Ms Evans denied that the restaurant discount would put more pressure on the Welsh Government to reopen indoor hospitality. "I think what we really want to see is the evidence which tells us that it is safe to increase the opportunities for those hospitality businesses to open," she added.
The UK government said the summer statement confirmed "an additional £500m of Covid-19 funding for the Welsh Government through the Barnett formula".
The Welsh Government has seen its budgets rise since the Covid-19 crisis began - the UK government said it has now provided £2.8bn extra cash.
Under the Barnett system, public spending in Wales, Scotland and Northern Ireland increases or decreases according to how spending in England rises or falls.
Welsh public services are mostly funded by UK governments grants, with a small amount of revenue from Welsh Government taxation in Wales added on.
The last Welsh Government supplementary budget in May for coronavirus said ministers in Cardiff were spending £22bn in 2020/21.
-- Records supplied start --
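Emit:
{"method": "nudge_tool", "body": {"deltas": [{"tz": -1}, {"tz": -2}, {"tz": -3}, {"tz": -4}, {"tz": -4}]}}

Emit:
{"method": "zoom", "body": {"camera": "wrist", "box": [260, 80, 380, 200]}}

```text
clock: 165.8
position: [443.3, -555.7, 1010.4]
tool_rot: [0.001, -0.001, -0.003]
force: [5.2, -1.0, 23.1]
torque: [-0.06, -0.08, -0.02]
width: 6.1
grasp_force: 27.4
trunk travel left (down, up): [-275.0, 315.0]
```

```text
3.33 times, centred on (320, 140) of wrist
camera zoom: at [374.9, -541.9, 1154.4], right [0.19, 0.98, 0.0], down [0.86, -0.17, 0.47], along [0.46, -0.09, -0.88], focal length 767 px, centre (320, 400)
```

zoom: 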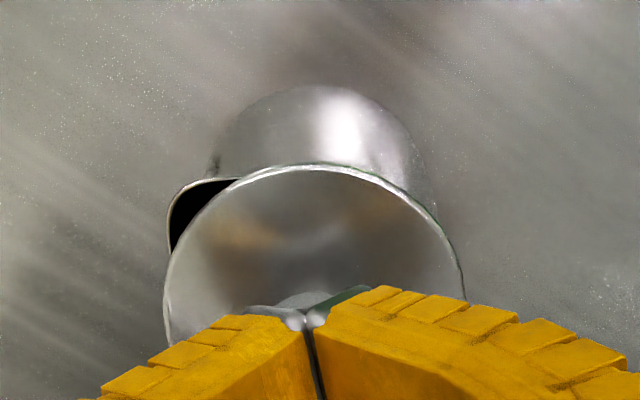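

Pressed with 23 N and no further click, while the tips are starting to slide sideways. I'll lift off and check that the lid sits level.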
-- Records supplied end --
Plaid Cymru said the UK government had not learned the lessons from the start of the coronavirus crisis, and did not announce any measures to support the next stage of the pandemic, such as local lockdowns.
Brexit Party Senedd leader Mark Reckless welcomed the chancellor's statement: "We would encourage Welsh Government to cut stamp duty here too, but there is not much point while they still ban most property viewings. It's time for a UK wide approach."
The Welsh Government said it is awaiting "full clarity on what this announcement means for Wales but we do know that it did not pull the macro levers needed to support the recovery".
"It ignored the joint calls from devolved nations to ease the rigid fiscal rules that limit our response and made only a passing reference to public services".
Welsh Finance Minister Rebecca Evans, together with counterparts in Scotland and Northern Ireland, has called for the rules to be loosened so devolved governments can borrow more.